Melander told the Sun-Star Thursday that SEMSA taking over West Side’s operations will not result in the community ambulance turning into a subdivision of Riggs – or losing its identity.

“There is no reason for us to go in and put our name on the side of more ambulances,” Melander said. “We think it’s important that West Side ambulance maintains its community identity and who they are. We want to make sure they are sustainable and successful in this EMS environment.”

Melander said SEMSA will keep West Side’s team of EMTs and paramedics, saying it’s critical to have people who know the back roads of the rural community district.

He envisioned keeping the two 24-hour ambulances in the West Side district, as long as insurance “reimbursement does not change and their tax subsidy does not decline.”

Prior to SEMSA’s pending takeover, a Pleasant Hill-based firm handled West Side’s billing and collection services for eight years.
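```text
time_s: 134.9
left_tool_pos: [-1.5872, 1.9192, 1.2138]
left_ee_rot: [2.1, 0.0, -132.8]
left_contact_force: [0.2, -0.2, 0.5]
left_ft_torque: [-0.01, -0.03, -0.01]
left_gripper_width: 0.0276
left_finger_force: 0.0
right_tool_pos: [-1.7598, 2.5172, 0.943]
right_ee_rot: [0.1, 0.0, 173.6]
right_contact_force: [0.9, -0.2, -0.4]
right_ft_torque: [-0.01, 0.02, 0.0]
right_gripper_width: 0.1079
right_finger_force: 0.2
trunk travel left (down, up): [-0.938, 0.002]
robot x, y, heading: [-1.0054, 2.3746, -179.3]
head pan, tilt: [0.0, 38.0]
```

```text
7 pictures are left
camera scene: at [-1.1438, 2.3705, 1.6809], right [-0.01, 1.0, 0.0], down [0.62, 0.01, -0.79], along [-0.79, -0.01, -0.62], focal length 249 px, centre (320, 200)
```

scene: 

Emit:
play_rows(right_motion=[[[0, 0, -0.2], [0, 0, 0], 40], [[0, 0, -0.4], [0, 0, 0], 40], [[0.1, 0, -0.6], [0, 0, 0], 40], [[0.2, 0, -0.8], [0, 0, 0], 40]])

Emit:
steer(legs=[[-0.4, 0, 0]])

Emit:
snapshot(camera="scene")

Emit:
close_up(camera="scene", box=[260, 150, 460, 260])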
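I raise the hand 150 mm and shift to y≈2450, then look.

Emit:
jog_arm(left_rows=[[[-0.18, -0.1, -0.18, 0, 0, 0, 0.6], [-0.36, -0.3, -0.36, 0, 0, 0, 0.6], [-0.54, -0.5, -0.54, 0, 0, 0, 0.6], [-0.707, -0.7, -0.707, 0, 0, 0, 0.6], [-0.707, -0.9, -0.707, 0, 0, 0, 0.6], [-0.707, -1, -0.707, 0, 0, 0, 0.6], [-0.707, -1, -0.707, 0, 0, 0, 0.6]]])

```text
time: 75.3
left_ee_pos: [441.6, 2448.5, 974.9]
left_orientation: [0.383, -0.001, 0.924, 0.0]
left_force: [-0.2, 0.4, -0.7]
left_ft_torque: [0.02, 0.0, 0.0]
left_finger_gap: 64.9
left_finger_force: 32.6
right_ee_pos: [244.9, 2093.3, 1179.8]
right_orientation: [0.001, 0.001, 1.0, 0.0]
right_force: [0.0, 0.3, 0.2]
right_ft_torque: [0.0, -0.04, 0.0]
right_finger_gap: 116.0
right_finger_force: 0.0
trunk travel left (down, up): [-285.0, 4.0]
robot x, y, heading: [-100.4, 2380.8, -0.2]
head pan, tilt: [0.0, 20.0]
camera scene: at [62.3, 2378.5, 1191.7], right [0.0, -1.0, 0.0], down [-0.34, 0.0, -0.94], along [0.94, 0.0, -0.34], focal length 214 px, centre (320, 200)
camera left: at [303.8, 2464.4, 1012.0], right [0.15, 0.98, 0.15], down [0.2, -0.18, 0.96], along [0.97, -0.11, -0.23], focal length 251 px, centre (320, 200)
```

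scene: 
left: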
The firm’s CEO told the Sun-Star replacing his company with SEMSA was “orchestrated” by SEMSA officials who were hired to act as objective management consultants.

Tim Toomay, president of Toomay Technologies, said the SEMSA consultant sat on the board’s closed-session meetings and then gave them advice on what to do.

“As a consultant, SEMSA advised the West Side board to terminate our contract, but they didn’t have any other contract to replace it,” Toomay said. “I think it was inappropriate because you don’t offer yourself as a consultant to give objective advice on financial matters where you want your company to be used.”

Melander maintained West Side will benefit from the resources that SEMSA brings to the table.

“We’re bringing all the SEMSA-Riggs staff to help West Side,” he said. “Whether you have a two-ambulance or 200-ambulance company, you still fall under the same government requirements. One person trying to do that by themselves will not be able to keep up with all the regulatory changes.

“We’re large enough to where we do have all those services we can provide to small, rural providers,” he said.